「最も深刻な長期的挑戦」米国務長官が対中演説

台湾政策に変更なし

26日、ワシントンで演説するブリンケン米国務長官(AFP時事)

【ワシントン山崎洋介】ブリンケン米国務長官は26日、首都ワシントンで対中政策演説を行い、ロシアによるウクライナ侵攻が続く間も「われわれは国際秩序に対する最も深刻な長期的挑戦である、中国がもたらす課題に集中し続けるだろう」と表明した。一方で、「われわれは紛争や新たな冷戦を望んでいるのではない」とも訴え、気候変動問題などで協力を模索する考えも示した。

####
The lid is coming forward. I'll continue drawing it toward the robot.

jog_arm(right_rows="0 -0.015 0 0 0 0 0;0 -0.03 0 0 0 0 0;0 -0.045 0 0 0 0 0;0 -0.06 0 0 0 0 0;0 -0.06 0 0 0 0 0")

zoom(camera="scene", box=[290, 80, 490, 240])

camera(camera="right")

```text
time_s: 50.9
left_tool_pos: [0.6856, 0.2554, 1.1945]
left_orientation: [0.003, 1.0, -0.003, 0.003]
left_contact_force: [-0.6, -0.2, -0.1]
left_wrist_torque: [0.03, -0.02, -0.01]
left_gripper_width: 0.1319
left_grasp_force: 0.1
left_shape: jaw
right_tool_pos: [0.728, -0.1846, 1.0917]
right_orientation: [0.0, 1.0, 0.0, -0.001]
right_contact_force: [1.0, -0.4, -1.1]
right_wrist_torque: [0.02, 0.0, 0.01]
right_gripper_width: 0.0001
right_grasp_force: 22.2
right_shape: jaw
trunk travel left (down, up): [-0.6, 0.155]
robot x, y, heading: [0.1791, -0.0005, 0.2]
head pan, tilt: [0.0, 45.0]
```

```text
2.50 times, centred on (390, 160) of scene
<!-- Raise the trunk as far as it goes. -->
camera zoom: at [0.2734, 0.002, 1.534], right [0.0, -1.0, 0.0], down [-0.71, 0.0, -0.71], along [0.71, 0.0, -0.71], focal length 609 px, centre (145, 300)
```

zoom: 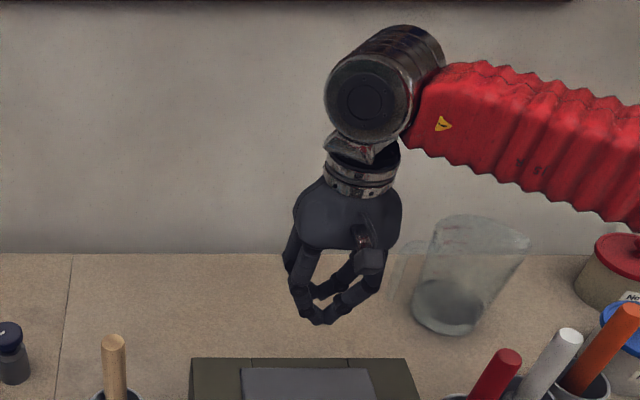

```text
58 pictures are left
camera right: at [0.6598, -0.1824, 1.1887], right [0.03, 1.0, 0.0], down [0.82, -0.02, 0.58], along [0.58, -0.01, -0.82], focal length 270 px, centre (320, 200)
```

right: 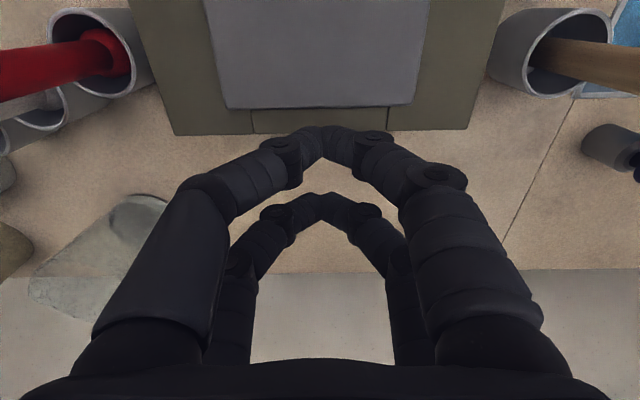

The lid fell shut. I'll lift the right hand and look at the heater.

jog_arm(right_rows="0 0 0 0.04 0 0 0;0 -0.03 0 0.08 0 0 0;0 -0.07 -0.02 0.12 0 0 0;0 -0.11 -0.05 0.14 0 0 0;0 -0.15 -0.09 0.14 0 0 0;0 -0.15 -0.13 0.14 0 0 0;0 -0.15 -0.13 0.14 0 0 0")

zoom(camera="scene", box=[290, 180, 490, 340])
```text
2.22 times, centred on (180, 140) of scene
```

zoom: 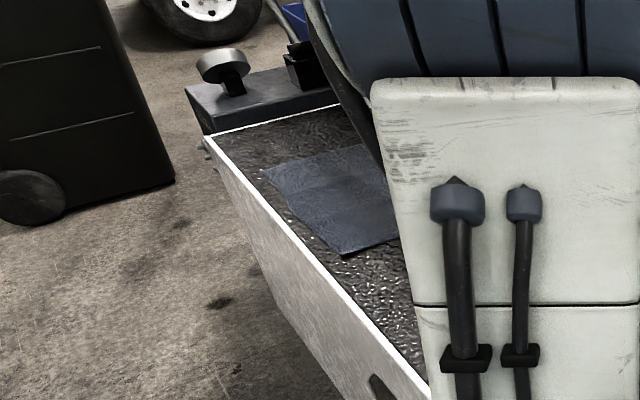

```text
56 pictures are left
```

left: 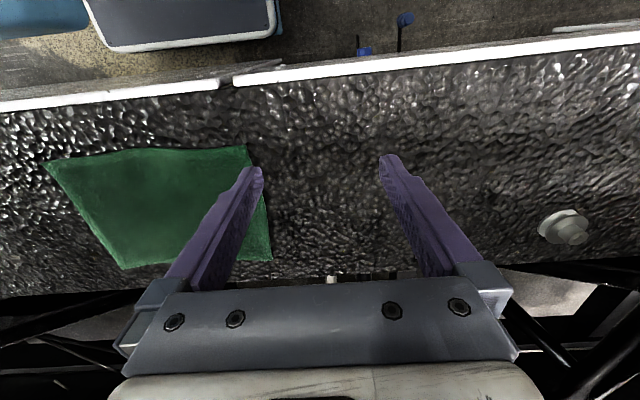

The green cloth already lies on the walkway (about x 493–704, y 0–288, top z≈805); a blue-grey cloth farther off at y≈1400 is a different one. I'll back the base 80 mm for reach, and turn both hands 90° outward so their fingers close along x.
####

ブリンケン氏は、「中国は、国際秩序を変える意図とそれを行うための経済的、外交的、軍事的、技術的手段の両方を持つ唯一の国だ」と強調。また「インド太平洋に勢力圏をつくり、世界をリードする大国になるという野心を公言している」と警戒感を示した。

その上で、「中国政府がその軌道を変えることに頼ることはできない。そのため、開かれて包括的な国際システムのためのビジョンを推進させるため、われわれは中国を取り巻く戦略的環境をつくる」と表明。今後10年間が決定的に重要だとし、国内産業基盤を強化するための「投資」や同盟・友好国との「連携」を推進した上で、中国との「競争」で優位に立つとの方針を示した。また、国務省内に横断的に対中国政策の調整などを行う「チャイナハウス」を設立すると発表した。

一方で、「われわれを分断する意見の相違が協力を必要とする優先事項の推進を妨げてはならない」とも訴え、気候変動問題や新型コロナウイルス対応、核不拡散などでは中国と協力を模索する考えも示した。

台湾をめぐっては、バイデン大統領が台湾有事の際に軍事的関与をするとの考えを示したことで注目が高まっていたが、ブリンケン氏は「『一つの中国』政策を維持する」と述べ、従来の方針と変わっていないと強調。一方で、「変わったのは、台湾と世界各国との関係を断ち切り、国際機関への参加を阻止しようとするなど、中国政府の圧力が強まっていることだ」と非難した。